Cary Grant demanded top billing and $137,000 salary, a huge amount at the time (the equivalent of $2,860,325 in 2020 dollars.) As it turned out, however, he donated his entire earnings to the British War Relief Fund.
James Stewart never felt he deserved the Best Actor Oscar for his performance in this film, especially since he had initially felt miscast. He always maintained that Henry Fonda should have won instead for The Grapes of Wrath (1940), and that the award was probably "deferred payment for my work on Mr. Smith Goes to Washington (1939)."
Katharine Hepburn starred in the Broadway production of the play on which this film was based and owned the film rights to the material; they were purchased for her by billionaire Howard Hughes, then given to her as a gift.

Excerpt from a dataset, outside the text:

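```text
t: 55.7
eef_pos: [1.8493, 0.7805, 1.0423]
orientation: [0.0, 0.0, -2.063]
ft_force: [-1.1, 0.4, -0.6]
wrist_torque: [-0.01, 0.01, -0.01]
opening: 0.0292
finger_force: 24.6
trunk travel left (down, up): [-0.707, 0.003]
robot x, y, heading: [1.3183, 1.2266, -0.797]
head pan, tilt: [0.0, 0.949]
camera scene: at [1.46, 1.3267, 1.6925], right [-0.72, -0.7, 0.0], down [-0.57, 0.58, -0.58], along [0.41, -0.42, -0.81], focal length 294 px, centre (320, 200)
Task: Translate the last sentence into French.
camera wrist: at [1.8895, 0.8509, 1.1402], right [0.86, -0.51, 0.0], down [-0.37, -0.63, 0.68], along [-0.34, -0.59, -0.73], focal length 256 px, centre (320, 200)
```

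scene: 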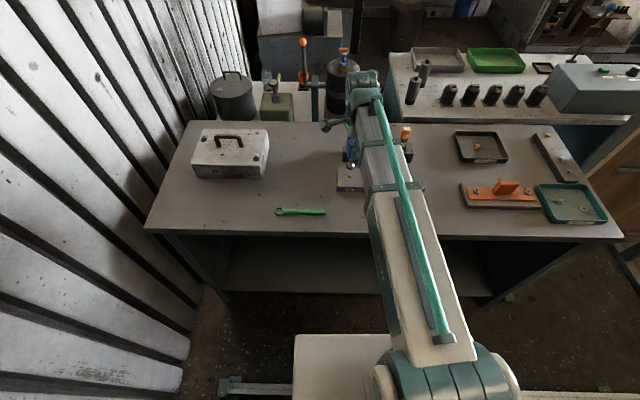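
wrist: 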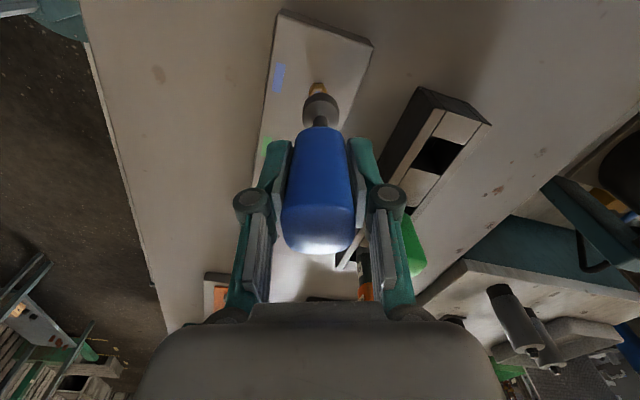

Playwright Philip Barry based the character of Tracy on Helen Hope Montgomery Scott, a Main Line Philadelphia socialite famous for throwing lavish parties at her family's 800-acre estate in Radnor Township, PA. The studio reportedly intended to shoot the film at Ardrossan (the name of the family's estate), but decided against it after seeing the size and scale of the main house and the expansiveness of the estate. The producers reportedly thought that no one would believe that anyone could actually live like that, particularly in America in the 1940s.
"Tracy Lord: The time to make up your mind about people is never."
"Margaret Lord: The course of true love... Macaulay Connor: ...gathers no moss."